> PAGE
Mike's photo adventure weblog

Mike's photo adventure weblog: June 2005

Saturday, June 25, 2005

Wells Gray Provincial Park hiking

On June 17th, Chris, Fletcher, Karen, Jill, Mike Mah and I set out for Wells Gray Provincial Park. We intended to hike the Pyramid Mountain trail right to Horseshoe Falls, about 30km round trip. At the info center we got tipped off about a better hike that featured more interesting volcanic structures, the Flatiron trail to Green Mountain. So we were off to hike that trail and happy that we stopped for advice.

We got to the trailhead, and noticed the sign regarding the closure of a bridge over the Hemp Creek, but decided it must have been an old sign if the info centre didn't mention it. After driving the second car to the other end of the trail and coming back ready to start, a Park Ranger stopped by to tell us the bridge is closed and the river unpassable. We couldn't do more than 4km of the trail before we'd have to turn back. Stupid info center people! After talking with the Ranger, his suggestion was to do the Pyramid Mountain trail to Horseshoe Falls. Arg! The original plan!
So after wasting a few hours, but glad not to have gone all the way to the washed out bridge, we set out on the original trail around 2pm.

> SUPPLIED INFORMATION
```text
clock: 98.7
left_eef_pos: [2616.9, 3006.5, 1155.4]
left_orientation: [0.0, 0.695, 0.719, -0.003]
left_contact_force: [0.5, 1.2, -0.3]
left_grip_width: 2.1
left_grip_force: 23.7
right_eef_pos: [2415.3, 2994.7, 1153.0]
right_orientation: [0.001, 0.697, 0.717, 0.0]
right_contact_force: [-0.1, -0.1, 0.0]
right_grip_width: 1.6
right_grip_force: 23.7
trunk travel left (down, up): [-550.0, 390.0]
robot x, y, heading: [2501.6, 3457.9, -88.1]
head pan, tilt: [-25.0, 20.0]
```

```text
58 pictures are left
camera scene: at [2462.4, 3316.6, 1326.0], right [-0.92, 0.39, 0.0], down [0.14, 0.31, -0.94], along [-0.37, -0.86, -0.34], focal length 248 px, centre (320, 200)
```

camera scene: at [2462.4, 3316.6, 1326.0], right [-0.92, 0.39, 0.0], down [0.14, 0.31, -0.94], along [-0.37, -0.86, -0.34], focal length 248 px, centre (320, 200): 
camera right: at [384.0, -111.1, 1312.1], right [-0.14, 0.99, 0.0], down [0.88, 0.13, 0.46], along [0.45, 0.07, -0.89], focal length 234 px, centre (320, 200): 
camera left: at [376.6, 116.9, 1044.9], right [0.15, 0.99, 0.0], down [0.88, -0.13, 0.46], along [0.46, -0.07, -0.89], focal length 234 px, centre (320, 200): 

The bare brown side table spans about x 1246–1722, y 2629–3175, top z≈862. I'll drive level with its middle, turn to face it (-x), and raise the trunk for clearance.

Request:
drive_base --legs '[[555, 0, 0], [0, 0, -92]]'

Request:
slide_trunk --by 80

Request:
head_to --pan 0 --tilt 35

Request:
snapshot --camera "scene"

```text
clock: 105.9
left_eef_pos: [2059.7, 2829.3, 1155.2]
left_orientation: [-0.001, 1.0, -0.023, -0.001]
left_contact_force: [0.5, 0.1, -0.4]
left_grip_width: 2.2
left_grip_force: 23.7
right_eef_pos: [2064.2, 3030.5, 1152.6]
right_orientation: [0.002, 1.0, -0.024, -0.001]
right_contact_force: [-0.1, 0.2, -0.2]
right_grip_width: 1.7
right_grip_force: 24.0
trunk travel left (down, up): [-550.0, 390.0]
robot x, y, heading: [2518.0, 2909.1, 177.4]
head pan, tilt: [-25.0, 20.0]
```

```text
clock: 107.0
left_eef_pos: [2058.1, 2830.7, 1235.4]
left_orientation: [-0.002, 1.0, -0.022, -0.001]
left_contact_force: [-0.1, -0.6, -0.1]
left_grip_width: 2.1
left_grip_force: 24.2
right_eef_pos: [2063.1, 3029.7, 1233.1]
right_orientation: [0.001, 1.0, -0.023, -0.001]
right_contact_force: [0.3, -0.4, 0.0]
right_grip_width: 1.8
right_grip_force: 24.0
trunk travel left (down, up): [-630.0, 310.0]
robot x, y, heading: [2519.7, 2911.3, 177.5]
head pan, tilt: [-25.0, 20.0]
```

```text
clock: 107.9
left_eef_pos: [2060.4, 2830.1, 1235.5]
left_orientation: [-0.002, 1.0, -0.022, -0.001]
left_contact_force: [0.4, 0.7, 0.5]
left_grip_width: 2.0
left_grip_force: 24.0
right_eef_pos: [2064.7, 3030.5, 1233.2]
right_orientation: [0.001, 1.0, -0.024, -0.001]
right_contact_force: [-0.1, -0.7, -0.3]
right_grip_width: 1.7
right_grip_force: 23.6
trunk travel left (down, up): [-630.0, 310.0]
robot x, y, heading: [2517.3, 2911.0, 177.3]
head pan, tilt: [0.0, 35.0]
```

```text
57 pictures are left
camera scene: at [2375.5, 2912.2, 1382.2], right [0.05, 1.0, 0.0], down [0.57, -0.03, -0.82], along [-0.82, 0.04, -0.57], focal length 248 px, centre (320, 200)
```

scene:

> TASKS TO CARRY OUT
#1 Give the stretch of the page that starts with "Saturday, June 25, 2005" and ends with "stopped for advice.", unchanged.
#2 Continue the page from where it stops.

> RESPONSES FOR EACH TASK
#1
Saturday, June 25, 2005

Wells Gray Provincial Park hiking

On June 17th, Chris, Fletcher, Karen, Jill, Mike Mah and I set out for Wells Gray Provincial Park. We intended to hike the Pyramid Mountain trail right to Horseshoe Falls, about 30km round trip. At the info center we got tipped off about a better hike that featured more interesting volcanic structures, the Flatiron trail to Green Mountain. So we were off to hike that trail and happy that we stopped for advice.

#2
The weather was good hiking weather, overcast with slight rain to cool us down. We made the 15km to the end of the trail just after 7pm, hiking the whole distance because a campsite was marked at the end. Well guess what? No campsite, just a horrible swamp and billions of mosquitoes. And Horseshoe Falls at the very end of the trail wasn't even that great. (However, Majerus Falls along the way was great). So we had to backtrack a little bit, and improvise a campsite up on a hill. It was a sweet campsite we created after a little landscaping work, and the fire was awesome and just what we needed to help dry our soaking wet boots (however, they didn't dry - it was still raining during the fire and they were very wet boots to begin with). The fire-roasted hot dogs and marshmallows hit the spot too, mmm mmm. I'll also never forget when Mike Mah and I went at about 11pm to hang the food bag; he stopped 10 steps short of the tree I had rigged up, to tie his boots, and let the food bag roll about 10m down the hill and into the darkness. We got it back, but I had the rest of the gang quite worried as I told them the story upon our arrival back at the tents. Oh, and Jill thought she was about to be attacked by the British Columbian Hissing Panther when she sat down in the tent. But it turned out only to be a Thermarest.

We hiked out the next day and stayed Saturday night at a car camping site on Clearwater Lake. Lots of tear-jerking laughs were had, and slacklining was introduced briefly before it poured rain.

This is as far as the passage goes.